8.8 Connection to the CDM Framework

Causal discovery is the bridge from the Observable world to the Structural world. Discovered structures feed the CDM (Causal Dynamical Model) framework:

  1. Discovery yields a candidate DAG (or equivalence class) from data.
  2. Modelling instantiates the structure with parametric or nonparametric dynamical laws.
  3. Validation checks consistency with new data and domain knowledge.
  4. Refinement iterates: discovery → model → validate → discover.

The discovered structure enables interventional reasoning (what if we set \(X = x\)?) and counterfactual reasoning (what would have happened if \(X\) had been different?). Without a structural hypothesis, these questions cannot be addressed. Discovery provides that hypothesis—with appropriate epistemic humility about equivalence classes and assumptions.

In the process philosophy framing of this book, discovery aims to recover the prehensive structure—the pattern of how occasions prehend one another—from its observable traces. The structure is not merely a convenient summary; it encodes the causal architecture that constrains what can happen under intervention and counterfactual supposition.

Discovery is thus an inverse problem: we observe the outer world (associations, conditional independencies) and infer the inner structural world.

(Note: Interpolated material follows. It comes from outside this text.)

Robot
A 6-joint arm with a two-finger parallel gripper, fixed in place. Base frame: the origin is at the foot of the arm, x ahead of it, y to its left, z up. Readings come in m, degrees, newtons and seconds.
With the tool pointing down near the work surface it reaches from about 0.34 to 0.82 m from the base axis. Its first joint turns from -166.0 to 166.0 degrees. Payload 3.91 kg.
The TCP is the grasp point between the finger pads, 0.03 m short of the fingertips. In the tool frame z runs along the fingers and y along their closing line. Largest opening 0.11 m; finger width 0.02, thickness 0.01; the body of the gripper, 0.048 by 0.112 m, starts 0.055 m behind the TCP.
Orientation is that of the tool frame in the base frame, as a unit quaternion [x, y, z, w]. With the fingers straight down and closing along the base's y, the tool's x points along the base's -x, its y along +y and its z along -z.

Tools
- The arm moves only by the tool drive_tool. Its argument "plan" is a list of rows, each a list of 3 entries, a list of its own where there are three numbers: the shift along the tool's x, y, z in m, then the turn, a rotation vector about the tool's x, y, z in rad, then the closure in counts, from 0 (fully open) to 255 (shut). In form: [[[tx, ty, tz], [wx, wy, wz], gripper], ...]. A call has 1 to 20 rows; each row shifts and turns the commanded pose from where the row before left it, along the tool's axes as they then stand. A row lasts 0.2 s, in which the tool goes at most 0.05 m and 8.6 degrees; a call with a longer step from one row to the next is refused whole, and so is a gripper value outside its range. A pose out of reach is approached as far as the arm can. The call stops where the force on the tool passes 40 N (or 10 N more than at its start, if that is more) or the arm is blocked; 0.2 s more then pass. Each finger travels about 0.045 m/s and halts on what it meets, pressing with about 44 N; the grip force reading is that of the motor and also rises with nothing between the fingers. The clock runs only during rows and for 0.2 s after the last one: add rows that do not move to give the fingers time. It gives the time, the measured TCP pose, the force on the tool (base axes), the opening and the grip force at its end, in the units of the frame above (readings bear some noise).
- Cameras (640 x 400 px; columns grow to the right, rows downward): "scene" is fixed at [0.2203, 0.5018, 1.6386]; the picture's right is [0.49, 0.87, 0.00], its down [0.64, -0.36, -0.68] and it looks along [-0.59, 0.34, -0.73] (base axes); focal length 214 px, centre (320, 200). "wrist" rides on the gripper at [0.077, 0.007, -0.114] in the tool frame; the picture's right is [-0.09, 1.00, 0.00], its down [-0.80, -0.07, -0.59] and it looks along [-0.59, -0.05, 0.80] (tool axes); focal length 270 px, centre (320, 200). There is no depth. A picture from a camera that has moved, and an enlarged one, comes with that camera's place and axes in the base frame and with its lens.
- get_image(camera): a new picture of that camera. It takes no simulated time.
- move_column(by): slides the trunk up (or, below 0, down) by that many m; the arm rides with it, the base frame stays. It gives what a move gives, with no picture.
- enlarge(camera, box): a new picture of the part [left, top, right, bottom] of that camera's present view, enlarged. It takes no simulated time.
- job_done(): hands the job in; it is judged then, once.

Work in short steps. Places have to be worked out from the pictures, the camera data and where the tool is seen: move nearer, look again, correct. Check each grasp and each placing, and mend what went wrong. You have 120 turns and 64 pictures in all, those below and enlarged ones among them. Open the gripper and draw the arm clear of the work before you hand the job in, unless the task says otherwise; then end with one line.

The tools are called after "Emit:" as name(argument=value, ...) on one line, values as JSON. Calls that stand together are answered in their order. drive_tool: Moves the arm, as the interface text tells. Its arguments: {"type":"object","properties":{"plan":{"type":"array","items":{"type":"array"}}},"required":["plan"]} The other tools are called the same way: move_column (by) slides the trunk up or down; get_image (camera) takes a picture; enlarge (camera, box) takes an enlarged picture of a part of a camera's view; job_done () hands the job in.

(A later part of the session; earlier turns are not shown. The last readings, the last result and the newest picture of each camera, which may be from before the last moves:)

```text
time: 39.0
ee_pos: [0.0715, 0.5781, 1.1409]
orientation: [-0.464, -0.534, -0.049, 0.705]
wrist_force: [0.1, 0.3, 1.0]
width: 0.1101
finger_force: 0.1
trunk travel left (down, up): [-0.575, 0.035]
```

Like all inverse problems, it is ill-posed without assumptions. Faithfulness, causal sufficiency, and acyclicity provide the regularisation that makes the problem tractable. When these assumptions hold approximately, discovery algorithms offer a principled route from data to structure—and from structure to the interventional and counterfactual reasoning that the CDM framework enables.